DOCUMENT SEGMENT
|---|

Later, many sub-branches were developed, usually called “four branches and eight sub-branches, which spread throughout Ali Region, U-Tsang, and the east Tibet of Kham and Amdo, and it hasn’t declined to this day
Marpa translator, whose real name is “Chokyi Lodro (1012-1097 AD)”, was born in a feudal family in the Shannan area. He studied Sanskrit at his young age and traveled to India and Nepal many times.
He was an important translator of Buddhist scriptures in the the “Phyi dar (the Second Propagation)” of Tibetan Buddhism. He introduced the esoteric teachings such as “Khorlo dechok” to Tibet and established the Kagyu Lineage. He was the first guru of the Kagyu sect in Tibet. Marpa is the reincarnation of Tilopa, and Lam Ngawang Choygal (now living in Bhutan) is the name of the later reincarnation of Marpa. Marpa’s successor was Naropa, who also brought the Vajrayana and Mahamudra traditions into Tibet. Afterwards, Milarepa inherited the teachings
After Marpa returned to Tibet, he stayed in Droolong (now Lhozhag County in Shannan) to promote the Kagyu. He was also a big businessman and feudal lord, engaged in farming and business, but never became a monk in his life;
He has many disciples, the most famous are the four disciples. The first three disciples, such as:
Ngoton Chosku Dorje (1036-1102 AD), received explanations of esoteric teachings such as “Shri Hevajra”
Tsuton Wang Nge was taught “Secret Collection of Works on the Quintessential Path of Mahayana” and “5 Stages”
Meton Tsonpo was taught “Mahamaya” and “the Light”,
And the last disciple, Milarepa, was taught the esoteric practice mainly based on the “Inner fire meditation”
Milarepa (1040-1123 AD) was born in Gung-thong, Ali Region. His father died when he was young, and he was bullied by his uncle. He killed many of his enemies by learning spells when he grew up. However, he was deeply remorseful of his sin and then studied Dharma from Marpa.
Marpa did not teach him at the beginning, and Milarepa was tortured with various ascetic practices before Marpa successfully taughthim the “Kagyu”.
Milarepa focused on practical practice, and ended in asceticism all his life. He has many accomplished disciples, and two of the most famous disciples are:
- Rachung Dorje Drag (1083 – 1161 AD)
- Dagpo lhaje （Gampopa, 1079 – 1153 AD)
He went to India twice. The first time to learn “Wraithful Vajra Garuda” from Vala Tsandra. The second time he followed his teacher’s order to India to visit Tiphupa, the disciples of Naropa and Maitreya. He learned “lusmed-mkhav-vgrovi-chos-skor-dgu” and many other teachings.

|---|

STATED GOAL A
Retype the section of the document segment that opens with "Meton Tsonpo was" and closes with "(1083 – 1161 AD)".
STATED GOAL B
Carry the document segment on from its last sentence.

|---|

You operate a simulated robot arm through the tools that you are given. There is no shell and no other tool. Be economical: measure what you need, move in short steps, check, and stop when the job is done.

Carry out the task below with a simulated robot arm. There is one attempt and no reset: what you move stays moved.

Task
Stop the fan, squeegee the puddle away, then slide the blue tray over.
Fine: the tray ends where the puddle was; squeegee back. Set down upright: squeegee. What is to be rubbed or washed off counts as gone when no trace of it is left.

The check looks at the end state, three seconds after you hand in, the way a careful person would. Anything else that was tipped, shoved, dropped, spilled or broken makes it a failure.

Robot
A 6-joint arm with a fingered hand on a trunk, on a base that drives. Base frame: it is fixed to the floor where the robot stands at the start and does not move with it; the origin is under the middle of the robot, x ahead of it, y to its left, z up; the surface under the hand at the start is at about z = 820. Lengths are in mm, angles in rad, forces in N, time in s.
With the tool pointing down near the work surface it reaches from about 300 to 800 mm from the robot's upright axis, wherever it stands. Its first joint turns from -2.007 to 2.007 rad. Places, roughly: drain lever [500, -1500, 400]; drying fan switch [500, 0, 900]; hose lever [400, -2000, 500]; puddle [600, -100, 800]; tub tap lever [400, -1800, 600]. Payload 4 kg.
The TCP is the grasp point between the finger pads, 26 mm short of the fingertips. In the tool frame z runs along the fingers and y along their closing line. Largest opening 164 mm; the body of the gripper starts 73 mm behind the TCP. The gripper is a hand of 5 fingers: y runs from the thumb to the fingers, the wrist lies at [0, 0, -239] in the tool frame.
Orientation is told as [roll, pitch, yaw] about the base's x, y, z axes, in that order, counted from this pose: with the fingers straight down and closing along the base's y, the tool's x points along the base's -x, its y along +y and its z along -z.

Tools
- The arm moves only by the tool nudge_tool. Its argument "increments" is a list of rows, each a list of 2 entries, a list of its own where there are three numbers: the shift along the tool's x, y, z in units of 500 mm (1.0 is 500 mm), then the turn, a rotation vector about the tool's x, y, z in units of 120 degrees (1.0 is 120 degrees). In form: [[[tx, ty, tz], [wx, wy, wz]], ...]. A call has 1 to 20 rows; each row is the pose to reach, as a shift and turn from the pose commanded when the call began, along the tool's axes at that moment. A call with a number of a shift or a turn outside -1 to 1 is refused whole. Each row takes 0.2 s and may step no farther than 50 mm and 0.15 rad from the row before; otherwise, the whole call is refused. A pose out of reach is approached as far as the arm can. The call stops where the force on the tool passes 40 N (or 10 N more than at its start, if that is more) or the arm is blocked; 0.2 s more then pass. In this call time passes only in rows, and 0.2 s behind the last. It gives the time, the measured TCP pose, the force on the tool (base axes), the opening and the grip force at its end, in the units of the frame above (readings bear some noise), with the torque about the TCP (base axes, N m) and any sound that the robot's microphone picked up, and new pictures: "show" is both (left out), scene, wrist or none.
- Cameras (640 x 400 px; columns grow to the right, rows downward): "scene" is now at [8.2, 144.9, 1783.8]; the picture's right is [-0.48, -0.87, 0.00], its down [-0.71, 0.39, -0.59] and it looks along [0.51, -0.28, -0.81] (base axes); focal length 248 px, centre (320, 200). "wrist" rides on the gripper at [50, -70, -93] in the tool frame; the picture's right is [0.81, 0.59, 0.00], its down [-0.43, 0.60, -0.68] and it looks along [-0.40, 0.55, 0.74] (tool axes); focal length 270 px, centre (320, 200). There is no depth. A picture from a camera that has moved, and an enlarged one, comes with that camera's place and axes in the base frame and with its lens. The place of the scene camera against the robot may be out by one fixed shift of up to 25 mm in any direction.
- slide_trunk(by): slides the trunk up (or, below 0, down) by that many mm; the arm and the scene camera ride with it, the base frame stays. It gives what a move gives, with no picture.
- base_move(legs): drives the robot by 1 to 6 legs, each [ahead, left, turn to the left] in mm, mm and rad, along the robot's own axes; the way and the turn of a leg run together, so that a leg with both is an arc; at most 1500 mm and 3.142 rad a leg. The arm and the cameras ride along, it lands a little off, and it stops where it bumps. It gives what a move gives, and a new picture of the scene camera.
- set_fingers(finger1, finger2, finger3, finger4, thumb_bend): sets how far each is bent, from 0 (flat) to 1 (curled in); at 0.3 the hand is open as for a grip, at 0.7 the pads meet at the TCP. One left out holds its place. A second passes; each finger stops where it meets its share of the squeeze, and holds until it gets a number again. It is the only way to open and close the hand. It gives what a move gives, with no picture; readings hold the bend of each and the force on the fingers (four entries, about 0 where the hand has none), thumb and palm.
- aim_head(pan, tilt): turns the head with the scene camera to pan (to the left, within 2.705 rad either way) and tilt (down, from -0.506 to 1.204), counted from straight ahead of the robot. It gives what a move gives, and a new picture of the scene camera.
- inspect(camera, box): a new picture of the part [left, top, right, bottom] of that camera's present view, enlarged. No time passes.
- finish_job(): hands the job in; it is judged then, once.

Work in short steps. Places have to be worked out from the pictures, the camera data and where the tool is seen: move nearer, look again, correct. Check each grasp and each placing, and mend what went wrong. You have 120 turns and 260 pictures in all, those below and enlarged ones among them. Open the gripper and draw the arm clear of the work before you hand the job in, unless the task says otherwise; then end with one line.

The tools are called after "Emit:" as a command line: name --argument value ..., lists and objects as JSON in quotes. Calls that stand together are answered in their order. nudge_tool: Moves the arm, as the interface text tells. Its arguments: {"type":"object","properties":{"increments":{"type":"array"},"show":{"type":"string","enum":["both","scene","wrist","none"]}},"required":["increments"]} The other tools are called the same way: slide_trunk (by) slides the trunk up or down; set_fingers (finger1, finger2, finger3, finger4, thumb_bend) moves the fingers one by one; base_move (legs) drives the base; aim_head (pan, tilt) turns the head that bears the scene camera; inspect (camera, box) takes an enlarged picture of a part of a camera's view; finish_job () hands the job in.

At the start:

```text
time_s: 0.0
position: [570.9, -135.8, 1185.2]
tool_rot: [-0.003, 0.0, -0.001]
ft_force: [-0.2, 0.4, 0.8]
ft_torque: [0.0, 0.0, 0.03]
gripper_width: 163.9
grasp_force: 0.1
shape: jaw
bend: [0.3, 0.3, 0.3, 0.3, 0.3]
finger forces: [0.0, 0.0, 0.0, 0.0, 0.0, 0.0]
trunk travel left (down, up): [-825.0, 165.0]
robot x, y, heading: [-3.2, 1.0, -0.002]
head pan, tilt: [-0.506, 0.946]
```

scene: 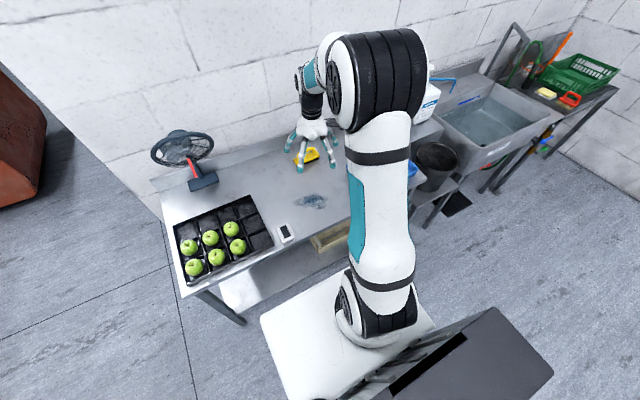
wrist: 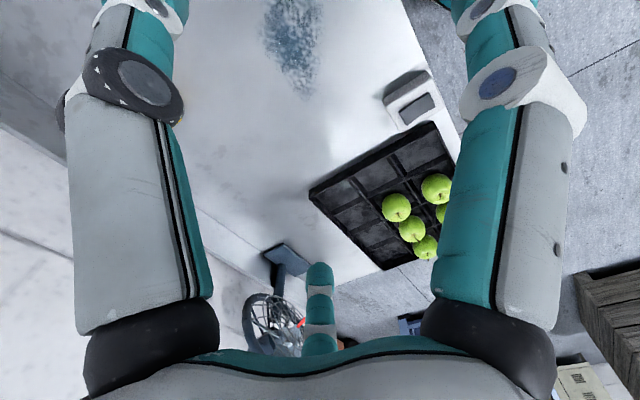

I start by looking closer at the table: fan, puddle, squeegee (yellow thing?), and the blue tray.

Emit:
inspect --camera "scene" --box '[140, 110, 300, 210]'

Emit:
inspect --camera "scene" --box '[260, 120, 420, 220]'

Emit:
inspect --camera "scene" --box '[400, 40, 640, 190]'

|---|

TASK OUTPUT A
Meton Tsonpo was taught “Mahamaya” and “the Light”,
And the last disciple, Milarepa, was taught the esoteric practice mainly based on the “Inner fire meditation”
Milarepa (1040-1123 AD) was born in Gung-thong, Ali Region. His father died when he was young, and he was bullied by his uncle. He killed many of his enemies by learning spells when he grew up. However, he was deeply remorseful of his sin and then studied Dharma from Marpa.
Marpa did not teach him at the beginning, and Milarepa was tortured with various ascetic practices before Marpa successfully taughthim the “Kagyu”.
Milarepa focused on practical practice, and ended in asceticism all his life. He has many accomplished disciples, and two of the most famous disciples are:
- Rachung Dorje Drag (1083 – 1161 AD)

TASK OUTPUT B
After returning to Tibet, he offered all teachings he had learned to his teacher Milarepa whom ordered Ngmdzong Tonpa to write a book, which has since been handed down as “Mila Khandro teaching”. What Rachung himself directly taught to his disciples was called “Rachung Khandro teaching”.
Rachung was also a native of Gongtang of Ali Region, and later he went to Nyal, Loro, Yayal in Shannan of U area to spread the teachings of Milarepa. He had many disciples, the most famous are 13 including Loyi Mgopa. Later, most of his teachings were inherited by Drukpa Kagyu.
Khyong Tsangpa, a disciple of Phadrup, was taught “Rachung Khandro teaching”. He then passed it on to Macig Angjo, who in turn passed it on to Tsangpa Gyara, then Kamtshang Kagyu inherited.
Karma Pakshi also received a training from Rachung. Others, such as the “apron teachings”, are widely circulated in Sakya Pa, Karma Pa, Gelug Pa, and other sects
Dagpo Lhaje (Gampopa, AD 1079-1153) , “Dagpo” is a place name, “Lhaje” means “doctor”, and it means “a doctor of Dagpo”; because he lived in Gampo Monastery, so he was also called “Gampopa”. “Gampo” is the name of his monastery;
His real name is Sonam Rinchen. At the age of his 21, he studied from the Kadampa Geshe Shapa Lingpa and received the monk ordination.
Later, he went to the north of U area to study with Kadampa monks, such as Yayulpa, Nyu Rumpa, and Cagri Gongkhawa, to learn all Atisha teachings of Kadampa. He also followed Acharya·Yangchub Sempa to learn practicing. After returning to his hometown, he heard the name of Milarepa, and grew a great respect in his mind, and wanted to go to Brin where Milarepa was. Before leaving, the teachers of Kadam School persuaded that the Kadam teachings are complete, so why do you need to go anywhere else.
Dagpo insisted on going, and they had to say that it must not abandon the characteristics of Kadam. After meeting Milarepa who taught him the empowerment of “Vajravarahi”, and also taught him “Inner fire meditation”, which was quite effective after practice. After returning to the Tibet, in 1121 AD, he built Gampo Monastery, and to receive disciples to spread Kagyu teaching
Dagpo’s teacher, Milareba, always taught what he had learned to his students during his lifetime, but Dagpo changed to teach students according to their aptitude.
Dagpo combined Kadampa’s “Lamrim” and Milareba’s “Mahamudra” together, and wrote “The lamrim, the gradual path to enlightenment”, and formed his own unique style. His lineage is called “Dagpo Kagyu”, and Gampo Monastery had become the ancestral monastery of Dagpo Kagyu. After Dagpo Lhaje passed away, his nephew Dagpo·Tsukhrim Nyingpo succeeded the throne.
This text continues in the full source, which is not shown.